[Task directions]
Please write the document extract out a second time.
* Begin Document extract *
15/03/2023 09:15 - por Tiago Vargas

Roberto Piva nasceu em São Paulo, em 1937. Trata-se de um poeta pouco lido e desconhecido do grande público. Adepto do surrealismo e influenciado pela literatura beat-americana figura ao lado de Cláudio Willers e Sérgio de Lima como um dos maiores e melhores representantes do gênero no país. A rítmica entrecortada, o desmantelamento da versificação métrica, a batida imprevista, o múltiplo diálogo e a respiração irregular são alguns traços característicos e marcantes na obra de Piva, paramentada também pela temática transgressora e pelo erotismo excedido. Classificado como poeta maldito foi influenciado por autores da grandeza de Rimbaud, Marquês de Sade, Murilo Mendes e Jorge de Lima, a quem dedicou o poema "Jorge Lima, panfletário do caos''. No espelho da sua escrita experimentalista a imagem que reflete nem sempre é a aceitável. Sua obra inquietante e perturbadora é uma das mais intensas da literatura brasileira contemporânea.
* End Document extract *
* Begin Dataset excerpt *
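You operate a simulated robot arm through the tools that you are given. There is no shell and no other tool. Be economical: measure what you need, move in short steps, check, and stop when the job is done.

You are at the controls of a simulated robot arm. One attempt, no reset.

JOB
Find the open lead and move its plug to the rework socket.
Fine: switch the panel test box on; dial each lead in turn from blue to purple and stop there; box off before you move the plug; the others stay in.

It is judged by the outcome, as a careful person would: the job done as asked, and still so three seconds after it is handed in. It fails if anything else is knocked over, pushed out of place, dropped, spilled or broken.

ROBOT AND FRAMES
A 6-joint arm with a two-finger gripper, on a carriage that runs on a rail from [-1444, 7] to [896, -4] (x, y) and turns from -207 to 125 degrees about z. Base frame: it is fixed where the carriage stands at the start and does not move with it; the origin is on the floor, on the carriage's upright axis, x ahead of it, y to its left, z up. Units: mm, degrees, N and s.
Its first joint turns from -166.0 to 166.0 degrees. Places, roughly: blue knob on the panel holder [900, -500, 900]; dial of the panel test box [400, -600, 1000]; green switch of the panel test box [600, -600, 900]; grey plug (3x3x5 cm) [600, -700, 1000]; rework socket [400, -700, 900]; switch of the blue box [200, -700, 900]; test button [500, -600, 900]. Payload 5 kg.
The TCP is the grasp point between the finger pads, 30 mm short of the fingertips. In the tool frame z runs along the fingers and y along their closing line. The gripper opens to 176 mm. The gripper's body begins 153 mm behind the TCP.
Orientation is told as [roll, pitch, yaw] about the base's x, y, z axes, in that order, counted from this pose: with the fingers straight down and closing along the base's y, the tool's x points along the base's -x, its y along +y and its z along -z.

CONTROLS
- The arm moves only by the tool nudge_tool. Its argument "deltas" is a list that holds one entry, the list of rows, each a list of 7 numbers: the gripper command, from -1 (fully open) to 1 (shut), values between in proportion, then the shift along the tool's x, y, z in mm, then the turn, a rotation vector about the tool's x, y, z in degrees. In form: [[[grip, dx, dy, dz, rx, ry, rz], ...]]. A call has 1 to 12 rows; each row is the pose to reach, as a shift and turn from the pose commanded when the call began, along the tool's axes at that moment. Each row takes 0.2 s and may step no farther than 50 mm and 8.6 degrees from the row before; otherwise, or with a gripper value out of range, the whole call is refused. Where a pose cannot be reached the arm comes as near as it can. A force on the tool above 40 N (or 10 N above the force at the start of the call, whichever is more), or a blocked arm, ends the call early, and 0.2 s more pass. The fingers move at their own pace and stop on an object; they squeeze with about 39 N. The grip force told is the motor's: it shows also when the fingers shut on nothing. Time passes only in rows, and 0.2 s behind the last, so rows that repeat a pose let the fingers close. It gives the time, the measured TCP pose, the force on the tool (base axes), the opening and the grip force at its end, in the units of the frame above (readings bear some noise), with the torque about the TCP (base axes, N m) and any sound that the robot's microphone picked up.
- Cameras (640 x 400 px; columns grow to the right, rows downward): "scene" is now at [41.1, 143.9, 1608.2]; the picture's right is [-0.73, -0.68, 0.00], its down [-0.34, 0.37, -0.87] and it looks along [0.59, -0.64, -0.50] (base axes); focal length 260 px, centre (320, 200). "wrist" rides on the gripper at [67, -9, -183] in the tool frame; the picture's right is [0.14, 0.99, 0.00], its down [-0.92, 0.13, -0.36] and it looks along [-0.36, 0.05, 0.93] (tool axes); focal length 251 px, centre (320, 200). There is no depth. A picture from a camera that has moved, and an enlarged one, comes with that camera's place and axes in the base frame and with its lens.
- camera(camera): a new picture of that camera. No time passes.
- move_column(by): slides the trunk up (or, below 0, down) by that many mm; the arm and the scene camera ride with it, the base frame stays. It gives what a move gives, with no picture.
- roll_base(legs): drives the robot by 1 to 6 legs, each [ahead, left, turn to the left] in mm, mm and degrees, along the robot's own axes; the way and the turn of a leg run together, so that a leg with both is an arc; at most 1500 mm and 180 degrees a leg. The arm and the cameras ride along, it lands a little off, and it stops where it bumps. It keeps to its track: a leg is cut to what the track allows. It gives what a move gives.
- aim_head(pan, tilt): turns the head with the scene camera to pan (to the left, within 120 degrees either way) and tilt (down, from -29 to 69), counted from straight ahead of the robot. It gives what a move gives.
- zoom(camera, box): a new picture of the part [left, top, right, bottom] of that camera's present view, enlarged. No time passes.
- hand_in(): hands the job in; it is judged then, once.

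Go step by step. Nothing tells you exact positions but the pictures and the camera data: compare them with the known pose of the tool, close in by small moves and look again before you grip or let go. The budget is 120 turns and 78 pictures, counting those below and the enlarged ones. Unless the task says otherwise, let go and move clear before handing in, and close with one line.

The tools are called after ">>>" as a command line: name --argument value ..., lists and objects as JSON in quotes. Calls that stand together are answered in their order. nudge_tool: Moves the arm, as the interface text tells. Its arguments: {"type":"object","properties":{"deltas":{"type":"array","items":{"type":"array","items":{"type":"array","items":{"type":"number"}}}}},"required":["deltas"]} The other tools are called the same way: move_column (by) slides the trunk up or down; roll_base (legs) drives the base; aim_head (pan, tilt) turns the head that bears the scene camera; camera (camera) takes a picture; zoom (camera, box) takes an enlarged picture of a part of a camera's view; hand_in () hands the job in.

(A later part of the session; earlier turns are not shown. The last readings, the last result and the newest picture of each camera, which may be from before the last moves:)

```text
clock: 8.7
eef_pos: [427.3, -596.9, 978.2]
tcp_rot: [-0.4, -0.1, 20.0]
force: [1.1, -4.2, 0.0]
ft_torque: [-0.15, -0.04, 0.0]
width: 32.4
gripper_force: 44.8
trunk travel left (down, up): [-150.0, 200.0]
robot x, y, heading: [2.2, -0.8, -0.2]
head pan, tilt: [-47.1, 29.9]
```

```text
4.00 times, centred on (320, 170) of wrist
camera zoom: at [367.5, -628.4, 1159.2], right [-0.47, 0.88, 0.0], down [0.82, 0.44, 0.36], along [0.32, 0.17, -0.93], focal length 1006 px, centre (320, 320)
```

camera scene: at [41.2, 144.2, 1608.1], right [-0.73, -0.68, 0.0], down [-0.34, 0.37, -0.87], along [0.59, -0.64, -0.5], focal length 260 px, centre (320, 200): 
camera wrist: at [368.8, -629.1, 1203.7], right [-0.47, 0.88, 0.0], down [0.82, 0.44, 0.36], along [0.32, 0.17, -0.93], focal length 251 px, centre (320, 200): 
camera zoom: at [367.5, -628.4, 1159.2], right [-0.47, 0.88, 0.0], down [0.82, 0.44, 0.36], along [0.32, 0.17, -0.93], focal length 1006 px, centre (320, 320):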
* End Dataset excerpt *
[Task result]
15/03/2023 09:15 - por Tiago Vargas

Roberto Piva nasceu em São Paulo, em 1937. Trata-se de um poeta pouco lido e desconhecido do grande público. Adepto do surrealismo e influenciado pela literatura beat-americana figura ao lado de Cláudio Willers e Sérgio de Lima como um dos maiores e melhores representantes do gênero no país. A rítmica entrecortada, o desmantelamento da versificação métrica, a batida imprevista, o múltiplo diálogo e a respiração irregular são alguns traços característicos e marcantes na obra de Piva, paramentada também pela temática transgressora e pelo erotismo excedido. Classificado como poeta maldito foi influenciado por autores da grandeza de Rimbaud, Marquês de Sade, Murilo Mendes e Jorge de Lima, a quem dedicou o poema "Jorge Lima, panfletário do caos''. No espelho da sua escrita experimentalista a imagem que reflete nem sempre é a aceitável. Sua obra inquietante e perturbadora é uma das mais intensas da literatura brasileira contemporânea.